Find each line with the word "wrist" and state how many there are, nothing more.

■ **Data lines**:
------------------------------------------------------------
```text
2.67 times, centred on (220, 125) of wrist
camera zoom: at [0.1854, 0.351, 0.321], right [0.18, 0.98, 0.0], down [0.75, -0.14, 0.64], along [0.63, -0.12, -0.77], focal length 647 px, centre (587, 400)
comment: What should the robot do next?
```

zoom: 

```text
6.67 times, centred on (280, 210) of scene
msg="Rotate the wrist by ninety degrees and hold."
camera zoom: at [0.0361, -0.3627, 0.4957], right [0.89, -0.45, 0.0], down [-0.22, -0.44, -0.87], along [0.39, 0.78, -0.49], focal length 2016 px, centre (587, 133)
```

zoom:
------------------------------------------------------------
■ **Result of this exercise**: 2